24歳までサッカーしかやっていなかった私

 私は幼少期から世界的なサッカー選手に憧れ、来る日も来る日もサッカーボールを追いかけていました。サッカーの強豪校として有名な帝京高校を卒業した後、Jリーグのジェフユナイテッド市原・千葉の育成選手になることができ、アルバイトをしながらプロデビューを目指す日々を送っていました。

 ところが24歳の時にけがを負い、年齢的にももはや世界的なサッカー選手になることは難しいという現実を突き付けられ、サッカーから離れる決意をします。高卒でサッカー以外は何も知らない。そんな私が第2の人生を賭けて飛び込んだのが不動産業界でした。最初はうまくいかないことばかりでしたが、ガムシャラに働き、「サッカーで果たせなかった世界への夢を、不動産業界で、テクノロジーの力でかなえたい」と決意し、身一つで起業したのが2013年、30歳のときでした。

 起業したばかりの私はプログラミングの「プ」の字も知らない、一人の不動産セールスでした。
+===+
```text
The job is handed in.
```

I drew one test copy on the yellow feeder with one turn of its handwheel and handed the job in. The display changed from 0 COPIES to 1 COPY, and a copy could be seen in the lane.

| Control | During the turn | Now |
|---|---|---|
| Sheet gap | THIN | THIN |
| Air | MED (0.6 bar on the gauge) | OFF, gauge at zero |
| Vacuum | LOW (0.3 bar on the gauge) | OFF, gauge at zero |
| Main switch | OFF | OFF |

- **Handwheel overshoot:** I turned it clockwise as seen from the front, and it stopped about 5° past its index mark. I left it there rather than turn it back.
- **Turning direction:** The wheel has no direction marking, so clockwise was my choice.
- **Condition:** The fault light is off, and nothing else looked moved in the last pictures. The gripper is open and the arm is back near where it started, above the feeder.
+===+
そこからたくさん本を読み、人と会い、話を聞いて、なんとかここまでやってきたのです。24歳までサッカーしかやっていなかった私でも、不動産DXを理解し、推進する立場になれました。

 だからこそ思うのです。「今この本を読んでいるあなたが不動産DX人材になれないはずがない」と。ぼんやりとした不安を捨て、今私たちが置かれている現状と未来に起こることを知り、自分が何をすべきかを把握して行動してほしい。

 この本が、あなたのキャリアと人生にとって、新たな第一歩となることを願います。